2 November 2016

Defense Contractors Credited for Finding a Russian Export Scheme


Tips from defense companies to a Pentagon office that monitors contractor security and protects classified data led to the arrest this month of three people accused of shipping sensitive microelectronics to Russia, according to the program’s director.

The five “suspicious contact” reports to the Defense Security Service in that case were among 45,941 submitted by industry in the fiscal year that ended Sept. 30, director Dan Payne said in an interview. Of the reported contacts, 19 percent resulted in solid counter-intelligence reports, Payne said.

The Russian case underscored what Payne described as the most attempts to steal, purchase or otherwise obtain sensitive U.S. technology uncovered during his 34 years of counter-intelligence work, which included years at the Central Intelligence Agency.

The 45,941 reports from industry last year was up from 7,002 reports in fiscal 2009 and 39,442 in fiscal 2015, according to agency figures. The reports led to 1,117 active intelligence community investigations or leads of counterintelligence cases and export control violations, Payne said.

“We are in a knife fight” with adversaries, Payne told a panel sponsored by Bloomberg Government last week on supply-chain security. He said in the interview that his message was “we can’t do it all” in government so “we almost have to have a unified front” with industry. “Thus far, industry has been very good with the reporting.”

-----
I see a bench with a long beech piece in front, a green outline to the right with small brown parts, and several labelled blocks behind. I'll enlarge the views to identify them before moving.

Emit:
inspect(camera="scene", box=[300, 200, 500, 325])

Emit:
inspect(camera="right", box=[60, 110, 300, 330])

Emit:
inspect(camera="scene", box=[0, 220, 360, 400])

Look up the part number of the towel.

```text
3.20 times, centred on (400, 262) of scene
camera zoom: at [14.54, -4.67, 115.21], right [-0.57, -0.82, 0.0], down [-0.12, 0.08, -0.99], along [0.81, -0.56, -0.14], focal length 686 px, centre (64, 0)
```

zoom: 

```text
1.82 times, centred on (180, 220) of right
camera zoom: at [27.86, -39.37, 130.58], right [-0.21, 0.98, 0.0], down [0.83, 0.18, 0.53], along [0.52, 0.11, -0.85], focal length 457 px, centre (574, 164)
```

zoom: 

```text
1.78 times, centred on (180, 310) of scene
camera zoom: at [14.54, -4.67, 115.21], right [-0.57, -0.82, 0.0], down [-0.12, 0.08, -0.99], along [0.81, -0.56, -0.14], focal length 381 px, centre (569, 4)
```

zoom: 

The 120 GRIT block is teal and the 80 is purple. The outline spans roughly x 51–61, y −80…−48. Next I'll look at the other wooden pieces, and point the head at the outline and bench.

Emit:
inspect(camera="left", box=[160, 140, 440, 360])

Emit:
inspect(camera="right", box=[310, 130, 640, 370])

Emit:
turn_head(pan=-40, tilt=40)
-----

The Justice Department said in a statement Oct. 6 that three people representing two Russian-affiliated front companies based in Brooklyn, New York, were arrested for buying and then shipping sensitive equipment to Russia. The department alleged that a naturalized U.S. citizen from Russia living in Brooklyn conspired with two Russian nationals based in Denver to ship microelectronics “used in a wide variety of military systems, including radar, and surveillance systems, missile guidance systems and satellites.”


The perpetrators were going to U.S. companies “for radiation-hardened microchips,” Payne said. “The companies came to us and said, ‘Hey look, we are getting inquiries from this company. Something’s not right.”’

He said methods used to obtain sensitive U.S. technology have included purchasing businesses to obtain technology, and requesting academic research.

“Information by the gigabyte” is “heading out the door,” Payne said. “Technologically, Russia is probably the best there is” at technology theft and transfer. “Their trade-craft is very good.”